Tapawera, from the maori 'Tapa' (forest edge) and 'wera' (hot/burnt) is a relatively small town in rural Tasman district with a population of approximately 600 in the town and surrounding area. It is located about 40 kms south-west of Nelson in the beautiful Motueka Valley, approximately 8 kms north of the SH6 Kohatu Junction. The town centre has our Kahurangi Gateway Unity Landmark, an information centre, museum, church, area school, supermarket, NZ Post, campground, fuel and auto-repair, hotel/pub/restaurant, cafe/take-away and supplies shop. There are also many other clubs/organisations and businesses in and around the broader Tapawera district.
History: Following the 1859 survey by Von Hoechstetter, a workable gold field was discovered at the Wangapeka by Pilkington, James and Griffith. The discovery of a quartz reef by Culliford started the subsequent gold rush in 1869, and the Wangapeka township with a population of 250 emerged at Courthouse Flat. A five stamper battery was built in 1871 to crush the ore but the yield was pitifully low. With the onset of the depression in 1932, more claims were taken up at Rolling River, however the mining continued to be unprofitable. Today, the original township has all but vanished but Cullifords Battery and much of the equipment still lies alongside the walking tracks of Blue Creek and Nuggety Walk.
Tapawera today: Tapawera is currently a prime producer of blackcurrants, berries and hops, as well as dairy, beef and sheep. Surrounded by stunning scenery, trout-filled rivers and national parks, tourism is also rapidly growing in and around the local area.
Kahurangi National Park: Our neighbour the Kahurangi National Park was formerly known as North-West Nelson Forest Park (1965 - 1996), and for many years Tapawera was largely a Forestry town, with New Zealand Forest Service operating an area headquarters in Tapawera.

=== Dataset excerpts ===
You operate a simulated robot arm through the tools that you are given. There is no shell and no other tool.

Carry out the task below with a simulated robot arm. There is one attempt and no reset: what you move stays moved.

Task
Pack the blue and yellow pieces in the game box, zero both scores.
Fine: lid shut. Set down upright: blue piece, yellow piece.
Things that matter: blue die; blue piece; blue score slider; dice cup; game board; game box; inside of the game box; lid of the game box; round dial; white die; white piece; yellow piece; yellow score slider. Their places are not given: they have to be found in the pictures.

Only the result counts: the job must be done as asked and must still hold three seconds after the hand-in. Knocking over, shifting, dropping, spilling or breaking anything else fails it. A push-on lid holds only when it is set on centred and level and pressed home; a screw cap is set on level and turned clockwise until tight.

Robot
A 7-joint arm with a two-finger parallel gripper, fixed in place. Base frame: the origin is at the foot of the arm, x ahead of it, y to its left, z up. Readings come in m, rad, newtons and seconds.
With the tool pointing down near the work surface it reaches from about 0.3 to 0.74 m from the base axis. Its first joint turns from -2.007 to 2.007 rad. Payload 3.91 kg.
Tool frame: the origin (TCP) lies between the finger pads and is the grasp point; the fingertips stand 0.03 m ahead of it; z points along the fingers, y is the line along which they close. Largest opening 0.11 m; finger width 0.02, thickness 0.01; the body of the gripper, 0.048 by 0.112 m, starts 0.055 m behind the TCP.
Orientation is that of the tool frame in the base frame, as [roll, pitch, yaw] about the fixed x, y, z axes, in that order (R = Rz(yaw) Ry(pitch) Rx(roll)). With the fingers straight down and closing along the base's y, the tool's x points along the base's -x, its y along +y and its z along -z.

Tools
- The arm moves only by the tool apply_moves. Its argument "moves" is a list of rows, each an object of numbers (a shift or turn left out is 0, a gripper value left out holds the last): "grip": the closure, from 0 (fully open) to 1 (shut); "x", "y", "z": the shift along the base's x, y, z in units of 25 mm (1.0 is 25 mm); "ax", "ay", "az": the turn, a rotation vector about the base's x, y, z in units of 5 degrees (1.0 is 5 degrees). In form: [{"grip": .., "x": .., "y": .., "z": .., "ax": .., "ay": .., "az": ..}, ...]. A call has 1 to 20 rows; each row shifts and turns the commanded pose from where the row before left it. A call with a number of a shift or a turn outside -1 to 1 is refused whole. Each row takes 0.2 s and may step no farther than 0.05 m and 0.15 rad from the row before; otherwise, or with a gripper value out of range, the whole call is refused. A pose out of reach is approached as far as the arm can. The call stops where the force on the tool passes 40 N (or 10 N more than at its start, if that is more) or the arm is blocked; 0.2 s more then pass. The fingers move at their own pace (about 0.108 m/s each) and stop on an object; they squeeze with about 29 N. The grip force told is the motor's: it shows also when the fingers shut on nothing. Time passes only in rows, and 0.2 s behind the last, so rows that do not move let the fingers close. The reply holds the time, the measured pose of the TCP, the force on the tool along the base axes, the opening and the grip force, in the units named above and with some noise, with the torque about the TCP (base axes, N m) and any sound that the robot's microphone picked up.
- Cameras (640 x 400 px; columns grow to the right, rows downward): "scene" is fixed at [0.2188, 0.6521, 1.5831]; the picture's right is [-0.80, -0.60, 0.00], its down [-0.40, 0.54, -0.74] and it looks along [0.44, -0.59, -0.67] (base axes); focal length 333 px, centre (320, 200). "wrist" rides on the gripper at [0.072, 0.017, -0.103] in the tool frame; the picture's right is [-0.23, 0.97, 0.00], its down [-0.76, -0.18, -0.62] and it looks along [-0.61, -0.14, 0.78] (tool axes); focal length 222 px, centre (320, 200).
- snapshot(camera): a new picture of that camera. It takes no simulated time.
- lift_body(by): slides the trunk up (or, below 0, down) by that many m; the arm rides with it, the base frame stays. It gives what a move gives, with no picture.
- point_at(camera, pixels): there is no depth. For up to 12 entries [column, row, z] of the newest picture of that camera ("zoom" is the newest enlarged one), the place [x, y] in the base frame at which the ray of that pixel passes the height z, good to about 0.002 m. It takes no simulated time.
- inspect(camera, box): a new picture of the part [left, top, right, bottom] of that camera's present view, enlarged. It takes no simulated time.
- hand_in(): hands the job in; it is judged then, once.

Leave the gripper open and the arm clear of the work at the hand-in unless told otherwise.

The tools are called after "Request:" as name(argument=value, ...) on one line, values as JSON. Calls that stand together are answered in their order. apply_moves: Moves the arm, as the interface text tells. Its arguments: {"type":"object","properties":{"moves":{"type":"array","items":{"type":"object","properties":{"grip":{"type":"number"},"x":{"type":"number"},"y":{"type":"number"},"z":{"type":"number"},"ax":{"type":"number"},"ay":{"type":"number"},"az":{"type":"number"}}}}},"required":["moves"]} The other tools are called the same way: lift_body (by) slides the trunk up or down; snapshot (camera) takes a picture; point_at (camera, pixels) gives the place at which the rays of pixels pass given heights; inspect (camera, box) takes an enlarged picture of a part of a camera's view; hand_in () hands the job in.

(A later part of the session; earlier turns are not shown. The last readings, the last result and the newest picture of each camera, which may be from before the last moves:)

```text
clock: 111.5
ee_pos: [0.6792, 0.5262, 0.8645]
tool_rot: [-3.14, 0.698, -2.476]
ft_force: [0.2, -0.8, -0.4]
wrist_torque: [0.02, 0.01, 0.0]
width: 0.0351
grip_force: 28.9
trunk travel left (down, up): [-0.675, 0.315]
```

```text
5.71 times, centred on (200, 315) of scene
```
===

Today the buildings are largely unused, and although the forestry activities continue all around, Tapawera itself has evolved into a growing modern community with a diverse local economy.
Our Gateway landmark, featuring the unity of the Kahurangi explorer Thomas Brunner and his lifelong friend and Maori guide E Kehu, was installed on 25 October 2014 in the village centre and is comprised of a beautiful carved Gateway surrounded by native timber seating and with native Kahurangi plants bordering the site ... a little taster of the jewel that is the Kahurangi.